La superpotencia imperial perdió la guerra más
larga de su historia y no lo quiere reconocer, pero difícilmente pueda
evitar que su derrota acarree una cadena de sinsabores en el sur de Asia.
Más de 1.000
soldados afganos huyeron este martes a la vecina Tayikistán ante el avance de
los talibanes. Las tropas se retiraron por la frontera para «salvar sus propias
vidas», según un comunicado de la guardia fronteriza de Tayikistán.
La violencia ha aumentado en Afganistán y en
las últimas semanas los milicianos islámicos han conquistado importantes
posiciones, especialmente en el norte del país, coincidiendo con la
retirada de las fuerzas norteamericanas y sus aliados de la OTAN tras 20 años
de ocupación.
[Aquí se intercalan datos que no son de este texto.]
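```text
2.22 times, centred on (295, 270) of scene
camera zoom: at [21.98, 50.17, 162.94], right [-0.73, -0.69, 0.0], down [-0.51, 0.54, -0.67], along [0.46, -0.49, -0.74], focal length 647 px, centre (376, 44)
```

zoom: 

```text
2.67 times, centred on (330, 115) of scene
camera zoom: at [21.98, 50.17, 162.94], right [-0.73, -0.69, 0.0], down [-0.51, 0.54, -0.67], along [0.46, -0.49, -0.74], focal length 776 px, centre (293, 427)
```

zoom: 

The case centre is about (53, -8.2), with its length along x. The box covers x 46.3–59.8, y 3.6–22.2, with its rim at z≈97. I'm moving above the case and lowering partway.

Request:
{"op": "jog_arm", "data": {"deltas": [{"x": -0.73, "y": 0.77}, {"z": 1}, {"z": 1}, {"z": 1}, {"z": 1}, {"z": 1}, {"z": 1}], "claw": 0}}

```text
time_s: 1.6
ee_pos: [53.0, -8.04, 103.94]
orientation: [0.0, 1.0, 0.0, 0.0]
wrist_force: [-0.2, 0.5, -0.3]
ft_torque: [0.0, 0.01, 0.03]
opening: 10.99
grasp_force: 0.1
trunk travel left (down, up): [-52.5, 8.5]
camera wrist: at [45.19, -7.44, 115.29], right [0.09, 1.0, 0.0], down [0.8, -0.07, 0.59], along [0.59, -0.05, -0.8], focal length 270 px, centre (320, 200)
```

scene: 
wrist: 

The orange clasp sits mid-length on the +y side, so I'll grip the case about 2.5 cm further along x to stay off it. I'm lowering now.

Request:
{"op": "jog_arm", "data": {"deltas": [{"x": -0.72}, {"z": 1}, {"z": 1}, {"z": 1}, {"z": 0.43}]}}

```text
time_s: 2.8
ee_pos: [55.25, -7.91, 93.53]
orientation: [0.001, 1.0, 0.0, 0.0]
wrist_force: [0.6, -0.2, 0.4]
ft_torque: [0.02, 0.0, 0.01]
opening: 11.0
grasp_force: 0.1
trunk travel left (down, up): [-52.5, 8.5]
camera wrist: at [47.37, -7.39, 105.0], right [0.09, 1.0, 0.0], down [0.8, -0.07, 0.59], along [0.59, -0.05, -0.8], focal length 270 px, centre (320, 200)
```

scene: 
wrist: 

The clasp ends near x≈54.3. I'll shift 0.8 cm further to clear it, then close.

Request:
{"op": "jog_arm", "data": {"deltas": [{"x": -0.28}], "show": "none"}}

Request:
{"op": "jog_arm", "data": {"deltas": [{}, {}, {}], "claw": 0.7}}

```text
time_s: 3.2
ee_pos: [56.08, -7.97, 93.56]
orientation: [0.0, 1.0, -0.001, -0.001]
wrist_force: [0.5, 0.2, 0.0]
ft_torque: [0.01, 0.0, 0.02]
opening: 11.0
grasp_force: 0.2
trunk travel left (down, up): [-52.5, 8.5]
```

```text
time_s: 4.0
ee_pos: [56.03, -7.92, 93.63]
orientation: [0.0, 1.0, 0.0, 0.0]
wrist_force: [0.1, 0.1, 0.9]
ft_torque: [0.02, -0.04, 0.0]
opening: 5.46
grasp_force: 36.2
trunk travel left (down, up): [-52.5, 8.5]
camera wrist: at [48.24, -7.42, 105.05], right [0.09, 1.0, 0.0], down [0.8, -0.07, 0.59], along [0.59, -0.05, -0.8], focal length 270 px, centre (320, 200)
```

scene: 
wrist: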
La gran mayoría de las fuerzas extranjeras ya se han ido antes de
la fecha límite de septiembre y se estima que el Ejército Nacional afgano
entrenado por los occidentales se desintegrará en pocas semanas.
En virtud de un acuerdo con los talibanes firmado en
febrero de 2020, los occidentales debían retirarse hasta principios de mayo
pasado, a cambio de que los guerrilleros dejaran de atacar a las fuerzas
gubernamentales y siguieran combatiendo a las células del Estado Islámico que
operan en el país. Luego los aliados postergaron su salida hasta septiembre
próximo, pero en las últimas semanas la están apresurando.
Por su parte,
los talibanes cesaron de enfrentar al ejército, pero su solo avance provoca la
desbandada de las tropas gubernamentales y la caída de cada vez mayores
territorios en manos de la guerrilla y a más velocidad. Tanta que los propios
rebeldes están preocupados por no caer en una provocación que justifique la
permanencia de la OTAN en el país. Desde mediados de abril, cuando el
presidente estadounidense Joe Biden
anunció el fin de la «guerra eterna» de Afganistán, los talibanes se han
expandido por todo el país, especialmente en la mitad norte, un bastión
tradicional de los señores de la guerra aliados de Estados Unidos que ayudaron
a derrotarlos en 2001.
El mes pasado,
el movimiento religioso tomó Imam Sahib,
una ciudad de la provincia de Kunduz, en la frontera con Uzbekistán, y se hizo
con el control de una ruta comercial clave.
En las últimas
semanas han conquistado asimismo grandes áreas en las provincias de Badajshan y Tajar, en las fronteras con
Tayikistán y China y ahora gobiernan aproximadamente un tercio de los 421
distritos y capitales del país. Al posicionarse en la frontera noreste,
extendieron su dominio sobre una vasta diagonal que va desde Paquistán, en el
suroeste, hasta Tayikistán y les abre importantes comunicaciones con los países
vecinos. Este corredor sólo está interrumpido por algunas carreteras troncales
que atraviesan el país de este a oeste y todavía están en manos del Ejército.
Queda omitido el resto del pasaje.